現状の金利が極めて低いため,成立するプロジェクトは少なからずあるはずだが,道路建設に関しても,日本全体での人口減少が始まっている以上,より便利になるからというだけでは建設を進めてよいとは言えない時代に入っている。将来の人口予測,道路の利用者数を考えつつ,補修維持費も見積もった上での決定が必要となる。従来型のハコ物としてのコンサートホール,劇場,博物館などを建設しても,自治体が負担する毎年の運営費が出ないと予測される場合には,プロジェクトそのものが成立しないと考えないとならない。
「モノからコトへ」という言い方があるが,政府が財政支出すべき分野は,ハコ物建設から,研究開発などイノベーションをもたらすソフト分野,また,英語およびその他言語に対する通訳の養成,IT技術者養成なども含める必要がある。

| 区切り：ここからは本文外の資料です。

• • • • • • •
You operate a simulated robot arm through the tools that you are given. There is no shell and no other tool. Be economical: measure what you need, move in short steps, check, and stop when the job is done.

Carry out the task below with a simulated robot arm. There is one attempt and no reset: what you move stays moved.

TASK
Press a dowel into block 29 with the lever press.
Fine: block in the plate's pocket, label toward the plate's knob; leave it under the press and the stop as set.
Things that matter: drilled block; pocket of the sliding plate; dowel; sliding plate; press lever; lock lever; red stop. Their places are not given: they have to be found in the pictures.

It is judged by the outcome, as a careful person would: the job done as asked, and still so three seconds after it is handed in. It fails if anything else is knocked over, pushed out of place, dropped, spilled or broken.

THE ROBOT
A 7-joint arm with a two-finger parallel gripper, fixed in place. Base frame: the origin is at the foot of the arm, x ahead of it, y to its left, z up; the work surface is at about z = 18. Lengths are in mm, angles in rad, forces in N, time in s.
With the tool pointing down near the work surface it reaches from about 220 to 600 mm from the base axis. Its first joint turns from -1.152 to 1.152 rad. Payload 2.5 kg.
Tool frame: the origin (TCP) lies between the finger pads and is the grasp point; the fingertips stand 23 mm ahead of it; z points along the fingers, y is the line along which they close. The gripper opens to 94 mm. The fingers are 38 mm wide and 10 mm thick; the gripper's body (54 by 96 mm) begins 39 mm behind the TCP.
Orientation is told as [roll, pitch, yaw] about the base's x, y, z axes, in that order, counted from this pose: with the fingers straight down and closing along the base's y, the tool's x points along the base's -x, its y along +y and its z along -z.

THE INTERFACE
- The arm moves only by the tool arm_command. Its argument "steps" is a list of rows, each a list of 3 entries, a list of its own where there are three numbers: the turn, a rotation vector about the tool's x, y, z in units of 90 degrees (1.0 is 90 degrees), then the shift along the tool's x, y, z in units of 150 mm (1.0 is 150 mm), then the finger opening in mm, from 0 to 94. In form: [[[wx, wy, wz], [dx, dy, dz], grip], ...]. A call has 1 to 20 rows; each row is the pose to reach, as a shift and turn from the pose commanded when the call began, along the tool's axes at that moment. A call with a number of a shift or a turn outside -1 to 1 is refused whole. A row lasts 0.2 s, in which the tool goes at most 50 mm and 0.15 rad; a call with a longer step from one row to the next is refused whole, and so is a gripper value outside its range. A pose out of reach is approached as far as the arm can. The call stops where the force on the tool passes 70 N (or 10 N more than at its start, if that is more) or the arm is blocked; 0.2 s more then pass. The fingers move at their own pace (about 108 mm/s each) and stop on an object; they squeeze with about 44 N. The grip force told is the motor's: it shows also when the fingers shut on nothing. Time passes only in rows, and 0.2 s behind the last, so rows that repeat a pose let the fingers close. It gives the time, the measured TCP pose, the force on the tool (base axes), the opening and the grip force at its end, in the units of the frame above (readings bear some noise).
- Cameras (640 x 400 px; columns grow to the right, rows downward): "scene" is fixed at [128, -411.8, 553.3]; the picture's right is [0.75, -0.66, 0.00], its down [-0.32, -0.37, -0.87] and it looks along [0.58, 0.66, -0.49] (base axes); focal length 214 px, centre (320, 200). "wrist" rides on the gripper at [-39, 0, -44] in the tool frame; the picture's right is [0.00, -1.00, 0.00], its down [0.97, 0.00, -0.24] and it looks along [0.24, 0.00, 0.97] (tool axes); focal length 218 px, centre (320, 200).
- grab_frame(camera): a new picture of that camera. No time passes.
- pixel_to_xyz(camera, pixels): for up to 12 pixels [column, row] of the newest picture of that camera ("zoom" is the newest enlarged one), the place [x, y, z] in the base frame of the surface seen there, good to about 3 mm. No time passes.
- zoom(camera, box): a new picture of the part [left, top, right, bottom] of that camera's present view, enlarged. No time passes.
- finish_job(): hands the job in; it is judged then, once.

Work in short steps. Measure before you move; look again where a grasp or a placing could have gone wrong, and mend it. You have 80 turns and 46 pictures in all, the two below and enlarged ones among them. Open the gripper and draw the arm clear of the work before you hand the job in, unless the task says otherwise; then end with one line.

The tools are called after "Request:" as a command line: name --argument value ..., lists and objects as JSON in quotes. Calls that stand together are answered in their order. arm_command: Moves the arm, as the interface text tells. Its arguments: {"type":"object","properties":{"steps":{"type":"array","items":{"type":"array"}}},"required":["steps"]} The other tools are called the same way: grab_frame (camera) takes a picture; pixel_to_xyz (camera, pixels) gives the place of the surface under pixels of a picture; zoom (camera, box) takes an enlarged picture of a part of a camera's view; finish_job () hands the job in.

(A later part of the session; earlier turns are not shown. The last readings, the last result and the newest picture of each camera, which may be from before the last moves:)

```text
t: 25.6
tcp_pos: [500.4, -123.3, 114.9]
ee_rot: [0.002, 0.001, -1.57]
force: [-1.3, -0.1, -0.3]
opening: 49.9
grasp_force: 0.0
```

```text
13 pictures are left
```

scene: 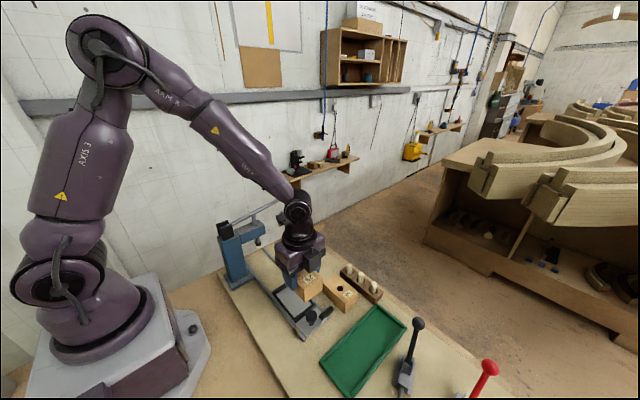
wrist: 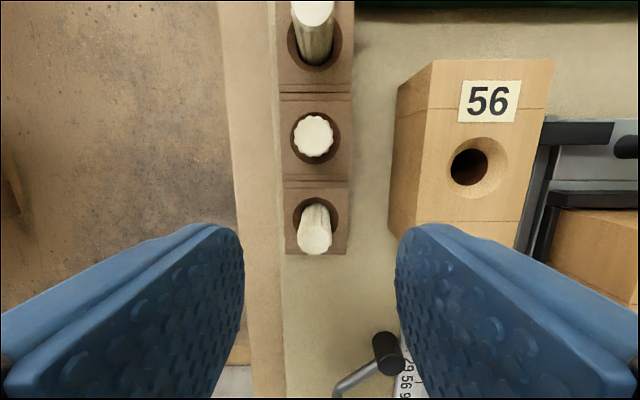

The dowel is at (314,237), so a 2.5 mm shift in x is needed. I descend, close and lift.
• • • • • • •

社会的収益率の計算と発表は,この数値の算出に習熟する研究者,シンクタンク等を動員して,プロジェクトごとに逐次,数値を発表して,後からもデータを追跡できるようにすることが大切である。米国政府のホームページを見ると,政府予算が支出されたことで,個々のプロジェクトが成果を生んだかどうか,「社会的収益率」の数値が掲げられており,後ほどの検証が可能となっている。
教育制度に関しても,創造的な人材が育成できるように,知識と記憶力ばかりに頼るのではなく,斬新な思考が出来る人材を育成するために資金が振り向けられるべきである。

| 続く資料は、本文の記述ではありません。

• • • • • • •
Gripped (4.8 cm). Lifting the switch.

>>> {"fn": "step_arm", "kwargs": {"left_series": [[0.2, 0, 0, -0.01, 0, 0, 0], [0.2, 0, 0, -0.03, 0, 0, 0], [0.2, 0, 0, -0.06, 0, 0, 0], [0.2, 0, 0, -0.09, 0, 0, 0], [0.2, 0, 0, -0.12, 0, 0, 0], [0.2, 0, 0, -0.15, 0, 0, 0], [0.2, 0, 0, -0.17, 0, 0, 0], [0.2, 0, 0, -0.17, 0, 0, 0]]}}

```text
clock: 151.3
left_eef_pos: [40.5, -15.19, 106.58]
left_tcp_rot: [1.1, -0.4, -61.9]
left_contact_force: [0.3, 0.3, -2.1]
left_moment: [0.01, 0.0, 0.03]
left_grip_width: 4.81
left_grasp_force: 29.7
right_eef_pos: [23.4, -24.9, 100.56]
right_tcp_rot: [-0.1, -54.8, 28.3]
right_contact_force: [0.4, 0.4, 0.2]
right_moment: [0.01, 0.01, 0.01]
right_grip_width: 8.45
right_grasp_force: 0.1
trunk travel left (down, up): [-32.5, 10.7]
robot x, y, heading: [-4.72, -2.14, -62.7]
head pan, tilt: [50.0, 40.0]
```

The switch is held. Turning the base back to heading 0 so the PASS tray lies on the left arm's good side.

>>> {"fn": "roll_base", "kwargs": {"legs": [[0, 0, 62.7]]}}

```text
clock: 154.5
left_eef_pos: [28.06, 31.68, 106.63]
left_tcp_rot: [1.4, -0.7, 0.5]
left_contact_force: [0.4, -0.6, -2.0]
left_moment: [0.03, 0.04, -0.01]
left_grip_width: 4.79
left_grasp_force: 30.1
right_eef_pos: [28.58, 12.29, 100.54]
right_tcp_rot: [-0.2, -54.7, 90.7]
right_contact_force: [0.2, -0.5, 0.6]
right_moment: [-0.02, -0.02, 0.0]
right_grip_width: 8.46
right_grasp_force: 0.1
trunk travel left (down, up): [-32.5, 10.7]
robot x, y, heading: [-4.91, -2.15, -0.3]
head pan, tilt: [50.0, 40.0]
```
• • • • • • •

さらに,リチャード・クー(同上)は2008年から2016年の間,台湾が相続税と贈与税の税率を10%に引き下げ,2016年以降20%に引き上げたものの,その経済活性化をもたらす効果が大きかったことを述べている。
日本も,大幅な相続税と贈与税の引き下げをすると,創業者に資金が回り,経済が活性化することは間違いない。台湾で生じたように,税収も落ち込むことはなかったとの情報は重要である。

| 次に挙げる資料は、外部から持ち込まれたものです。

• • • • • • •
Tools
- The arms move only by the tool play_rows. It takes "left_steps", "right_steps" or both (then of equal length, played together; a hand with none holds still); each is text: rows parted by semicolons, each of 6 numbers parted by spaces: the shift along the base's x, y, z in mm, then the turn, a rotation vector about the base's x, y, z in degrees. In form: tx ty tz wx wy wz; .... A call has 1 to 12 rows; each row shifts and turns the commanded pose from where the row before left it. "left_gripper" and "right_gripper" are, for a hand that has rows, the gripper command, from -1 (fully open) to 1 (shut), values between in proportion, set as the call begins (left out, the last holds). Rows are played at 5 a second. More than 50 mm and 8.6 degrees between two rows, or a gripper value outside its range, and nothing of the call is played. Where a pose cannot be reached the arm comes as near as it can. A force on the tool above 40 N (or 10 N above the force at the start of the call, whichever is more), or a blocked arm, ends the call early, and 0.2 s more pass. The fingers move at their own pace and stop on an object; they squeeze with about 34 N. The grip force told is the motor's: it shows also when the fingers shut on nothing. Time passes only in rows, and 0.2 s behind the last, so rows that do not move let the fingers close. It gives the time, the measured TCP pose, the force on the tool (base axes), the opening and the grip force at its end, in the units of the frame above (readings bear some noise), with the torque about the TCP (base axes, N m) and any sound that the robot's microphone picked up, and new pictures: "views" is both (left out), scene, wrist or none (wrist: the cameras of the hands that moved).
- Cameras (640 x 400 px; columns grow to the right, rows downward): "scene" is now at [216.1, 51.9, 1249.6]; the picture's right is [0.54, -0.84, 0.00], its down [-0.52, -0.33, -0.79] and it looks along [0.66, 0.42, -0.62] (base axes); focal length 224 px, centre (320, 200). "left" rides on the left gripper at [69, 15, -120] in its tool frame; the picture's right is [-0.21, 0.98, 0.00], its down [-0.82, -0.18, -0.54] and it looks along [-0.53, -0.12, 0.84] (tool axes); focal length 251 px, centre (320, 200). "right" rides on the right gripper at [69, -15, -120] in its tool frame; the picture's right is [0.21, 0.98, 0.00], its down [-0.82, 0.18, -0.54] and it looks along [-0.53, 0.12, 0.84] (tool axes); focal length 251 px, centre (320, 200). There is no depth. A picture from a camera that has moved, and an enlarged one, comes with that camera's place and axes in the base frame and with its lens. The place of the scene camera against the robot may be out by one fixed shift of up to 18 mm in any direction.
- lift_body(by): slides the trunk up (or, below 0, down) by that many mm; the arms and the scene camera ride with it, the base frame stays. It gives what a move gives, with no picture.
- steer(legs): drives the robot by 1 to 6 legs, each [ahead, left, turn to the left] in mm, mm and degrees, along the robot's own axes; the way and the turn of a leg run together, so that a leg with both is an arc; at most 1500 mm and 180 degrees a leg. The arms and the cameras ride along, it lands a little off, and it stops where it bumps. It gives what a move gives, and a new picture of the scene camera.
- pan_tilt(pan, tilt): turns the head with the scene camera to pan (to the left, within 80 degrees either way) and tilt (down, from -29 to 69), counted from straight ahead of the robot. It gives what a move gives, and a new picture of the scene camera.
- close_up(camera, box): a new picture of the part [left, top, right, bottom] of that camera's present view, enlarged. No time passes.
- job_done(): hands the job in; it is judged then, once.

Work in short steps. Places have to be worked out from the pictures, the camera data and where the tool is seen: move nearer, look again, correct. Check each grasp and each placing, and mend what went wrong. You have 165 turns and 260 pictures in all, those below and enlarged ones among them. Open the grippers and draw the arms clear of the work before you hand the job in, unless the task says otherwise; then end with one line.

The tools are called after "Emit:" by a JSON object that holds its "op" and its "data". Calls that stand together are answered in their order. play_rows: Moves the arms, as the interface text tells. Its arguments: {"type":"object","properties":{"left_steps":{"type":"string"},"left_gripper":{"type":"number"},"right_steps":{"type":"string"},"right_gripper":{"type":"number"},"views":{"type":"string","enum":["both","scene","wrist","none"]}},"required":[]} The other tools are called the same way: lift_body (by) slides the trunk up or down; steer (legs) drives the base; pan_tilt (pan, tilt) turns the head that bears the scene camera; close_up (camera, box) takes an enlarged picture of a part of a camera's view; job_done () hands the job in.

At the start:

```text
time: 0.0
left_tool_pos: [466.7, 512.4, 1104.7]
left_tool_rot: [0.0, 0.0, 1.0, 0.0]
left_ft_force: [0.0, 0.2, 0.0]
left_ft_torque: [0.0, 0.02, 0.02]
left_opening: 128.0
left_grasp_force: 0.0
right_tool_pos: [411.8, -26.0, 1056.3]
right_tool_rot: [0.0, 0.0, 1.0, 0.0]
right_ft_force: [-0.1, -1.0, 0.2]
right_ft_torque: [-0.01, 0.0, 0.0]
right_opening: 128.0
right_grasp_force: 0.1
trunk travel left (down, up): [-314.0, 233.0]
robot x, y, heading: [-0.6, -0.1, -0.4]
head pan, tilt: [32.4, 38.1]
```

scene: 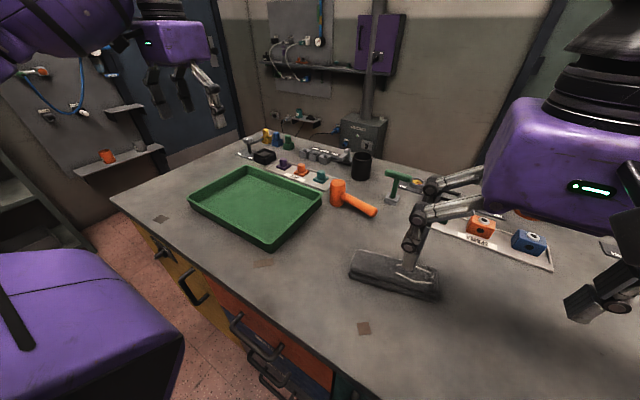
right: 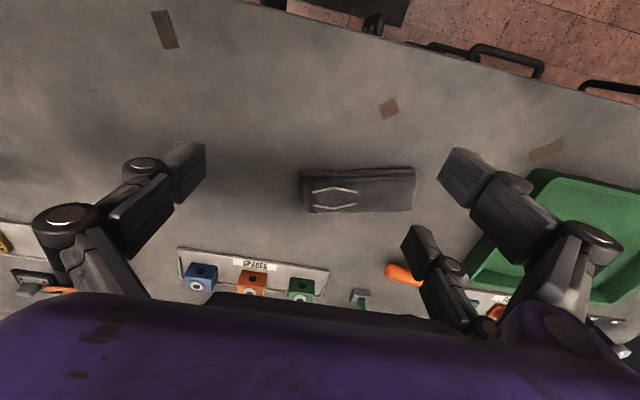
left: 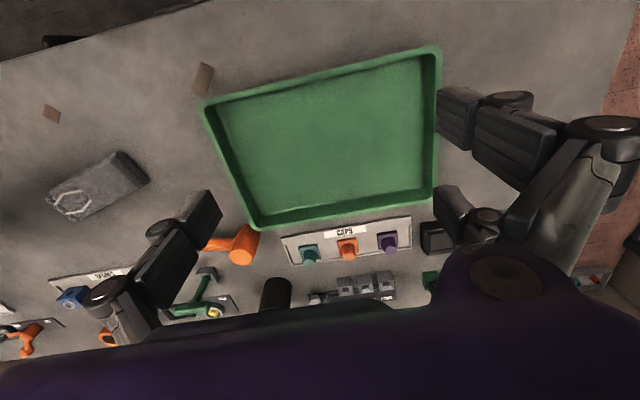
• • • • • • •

さらに,財政出動の際の日本の課題としては,アレックス・カーが『犬と鬼-知られざる日本の肖像-』(2002)で述べているように,居住環境の計画性のなさ,美観意識の不足,あるいは欠如が,大きな問題である。電信柱,電線,看板,海岸のテトラポッドなど,美観を損ねる日本の街作りの有り様は鋭く批判されている。さらに,発展を阻害する様々な時代遅れの制度も問題であるとされる。
都市は計画して美観を向上させているとのアレックス・カーの指摘は重要で,シンガポールは,空港から中心部へ道路で向かうと,ガーデンシティと呼べるような,南国風な景観が続き,椰子,蘭など,飽きさせない景色が続いていくが,これは計画的に設計されて出来上がった景色であると指摘されている。
一方,日本では,電信柱には電線に加えて,現在では通信ケーブルが架設されており,何本ものケーブルが追加されて景観が悪化している。
都市は計画されて作るものであり,美観も,信念を持って,例えば電線の地中化は,市街地では50年,100年かかっても必ず達成すると方針を立てることは必要であり,海外からの観光客が日本の市街地を見て醜悪であるとがっかりしないようにするためにも,こうした計画性を持つことは重要である。「観光立国」と宣言した以上は,「社会的収益率」から考えて,市街地の電線地中化には,取り組む価値があると言えるだろう。
そもそも,平城京,平安京の昔から,都市は計画され,設計されて設置されてきており,明治以降も東京をはじめとして,都市の整備は計画的に行なわれてきた。秩序を欠いた都市のスプロール的発展は,特に第2次世界大戦後において顕著であり,「社会的収益率」を数値で考えつつ,投資を行っていくことが必要である。